NewsBack to School 2024

Actions

How to recognize and address your child’s back-to-school anxiety

school.jpeg
Posted
and last updated

KANSAS CITY, Mo. — With school districts in Missouri beginning class next week, KSHB 41 went to experts to find out how parents can recognize anxiety in their children and address those feelings.

Susan Pinne of Saint Luke’s Health System Crittenton Children’s Center said it’s normal for children to feel some anxiety as they return to school. Kids wonder if they’ll like their new teacher, where the cafeteria will be located, if they'll be in class with their friends, and more.

Counselors have confirmed that, in addition to these concerns, the COVID-19 pandemic has created more stress for students.

Pinne said anxiety becomes an issue when it affects a child’s daily activities. Signs a child may be overly anxious include changes in their behavior.

Children may regress, act younger than their age, become angry more easily, be mopey or fight before going to school in the morning.

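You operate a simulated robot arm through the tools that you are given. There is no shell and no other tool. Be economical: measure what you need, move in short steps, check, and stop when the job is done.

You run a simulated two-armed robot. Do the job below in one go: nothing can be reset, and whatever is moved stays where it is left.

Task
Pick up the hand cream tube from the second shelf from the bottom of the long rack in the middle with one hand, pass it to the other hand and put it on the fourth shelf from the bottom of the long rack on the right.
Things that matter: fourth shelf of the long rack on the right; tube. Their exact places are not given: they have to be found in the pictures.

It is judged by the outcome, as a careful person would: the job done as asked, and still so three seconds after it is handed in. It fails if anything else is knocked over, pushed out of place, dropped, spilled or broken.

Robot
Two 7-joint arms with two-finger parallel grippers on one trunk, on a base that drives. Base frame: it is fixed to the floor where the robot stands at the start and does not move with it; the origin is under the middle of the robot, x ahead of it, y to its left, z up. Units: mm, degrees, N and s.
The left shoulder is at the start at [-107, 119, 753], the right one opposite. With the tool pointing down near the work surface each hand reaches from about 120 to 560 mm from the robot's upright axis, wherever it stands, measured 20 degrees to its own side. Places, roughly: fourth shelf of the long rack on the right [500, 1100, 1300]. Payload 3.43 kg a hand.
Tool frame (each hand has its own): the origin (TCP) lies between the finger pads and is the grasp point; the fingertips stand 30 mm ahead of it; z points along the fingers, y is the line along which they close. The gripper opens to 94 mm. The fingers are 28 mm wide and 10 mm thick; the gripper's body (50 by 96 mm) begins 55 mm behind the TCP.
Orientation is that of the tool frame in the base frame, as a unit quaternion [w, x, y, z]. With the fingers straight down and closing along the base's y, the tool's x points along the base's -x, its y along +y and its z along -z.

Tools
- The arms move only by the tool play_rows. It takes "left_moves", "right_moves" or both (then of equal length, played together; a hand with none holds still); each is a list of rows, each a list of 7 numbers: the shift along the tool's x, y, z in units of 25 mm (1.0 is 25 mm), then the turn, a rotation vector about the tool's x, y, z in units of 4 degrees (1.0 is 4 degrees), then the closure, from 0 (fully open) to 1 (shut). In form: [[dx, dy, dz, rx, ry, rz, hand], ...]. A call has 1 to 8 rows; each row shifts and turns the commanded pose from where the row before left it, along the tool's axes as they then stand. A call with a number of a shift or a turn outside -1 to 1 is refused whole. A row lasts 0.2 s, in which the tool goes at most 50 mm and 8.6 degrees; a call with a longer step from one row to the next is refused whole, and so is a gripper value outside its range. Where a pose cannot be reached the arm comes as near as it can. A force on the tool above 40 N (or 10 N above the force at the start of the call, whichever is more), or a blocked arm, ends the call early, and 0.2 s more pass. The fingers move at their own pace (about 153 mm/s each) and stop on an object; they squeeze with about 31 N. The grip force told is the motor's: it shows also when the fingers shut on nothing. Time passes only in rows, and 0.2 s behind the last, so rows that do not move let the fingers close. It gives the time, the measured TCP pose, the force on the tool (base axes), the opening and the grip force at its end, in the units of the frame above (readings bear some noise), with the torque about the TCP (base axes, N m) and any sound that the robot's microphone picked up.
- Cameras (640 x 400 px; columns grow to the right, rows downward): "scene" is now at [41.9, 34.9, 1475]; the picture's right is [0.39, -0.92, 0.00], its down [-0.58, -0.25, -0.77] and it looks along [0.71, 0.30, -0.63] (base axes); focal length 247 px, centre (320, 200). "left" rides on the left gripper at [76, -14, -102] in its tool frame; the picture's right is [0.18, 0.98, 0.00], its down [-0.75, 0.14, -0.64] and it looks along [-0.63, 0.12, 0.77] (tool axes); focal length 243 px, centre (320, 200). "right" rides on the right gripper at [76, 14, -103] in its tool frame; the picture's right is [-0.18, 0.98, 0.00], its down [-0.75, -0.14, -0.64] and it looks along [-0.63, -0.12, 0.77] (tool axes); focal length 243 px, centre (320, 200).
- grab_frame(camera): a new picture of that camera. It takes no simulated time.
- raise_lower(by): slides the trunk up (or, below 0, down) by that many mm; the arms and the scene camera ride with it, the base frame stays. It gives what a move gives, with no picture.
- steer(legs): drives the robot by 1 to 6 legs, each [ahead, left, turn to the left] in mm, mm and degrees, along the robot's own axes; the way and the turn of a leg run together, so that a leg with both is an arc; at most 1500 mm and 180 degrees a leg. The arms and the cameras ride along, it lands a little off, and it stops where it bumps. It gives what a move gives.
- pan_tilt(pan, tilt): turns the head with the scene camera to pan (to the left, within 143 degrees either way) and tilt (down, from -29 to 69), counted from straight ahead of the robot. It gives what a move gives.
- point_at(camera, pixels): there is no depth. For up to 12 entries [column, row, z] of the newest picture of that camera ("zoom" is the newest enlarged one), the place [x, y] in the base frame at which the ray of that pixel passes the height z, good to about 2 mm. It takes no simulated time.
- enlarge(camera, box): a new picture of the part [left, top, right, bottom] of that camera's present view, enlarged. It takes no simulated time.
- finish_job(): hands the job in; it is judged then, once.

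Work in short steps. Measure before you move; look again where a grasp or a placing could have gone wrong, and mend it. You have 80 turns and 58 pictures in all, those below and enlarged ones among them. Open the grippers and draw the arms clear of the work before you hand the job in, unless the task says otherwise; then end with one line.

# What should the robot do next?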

Pinne suggested parents consult with their child’s teacher and counselor before deciding to seek professional help at a clinic like Crittenton.

“Schools have wonderful mental health resources and counselors and social workers,” Pinne said. “I would definitely build a rapport with those folks and and lean on them for the resources they can offer. And then, if you're still feeling like your child needs just a little bit more help, reach out to an outpatient clinician in the community.”

Pinne believes going back to school during a pandemic may lead to new anxieties or obstacles. She considered the peer pressure students might feel to wear a cool mask, or not wear a mask if the “cool kids” don’t wear theirs.

When speaking with children about anxiety, Pinne recommended keeping a calm approach and trying to be relatable.

“It’s easy for parents to feel really stressed and be anxious about the fact that their children are anxious. We all feed off of one another,” Pinne said. “So the most important thing to do is to be calm yourself; to set aside enough time for your child to open up; and to let them know that you understand their fears, that you validate their concerns.”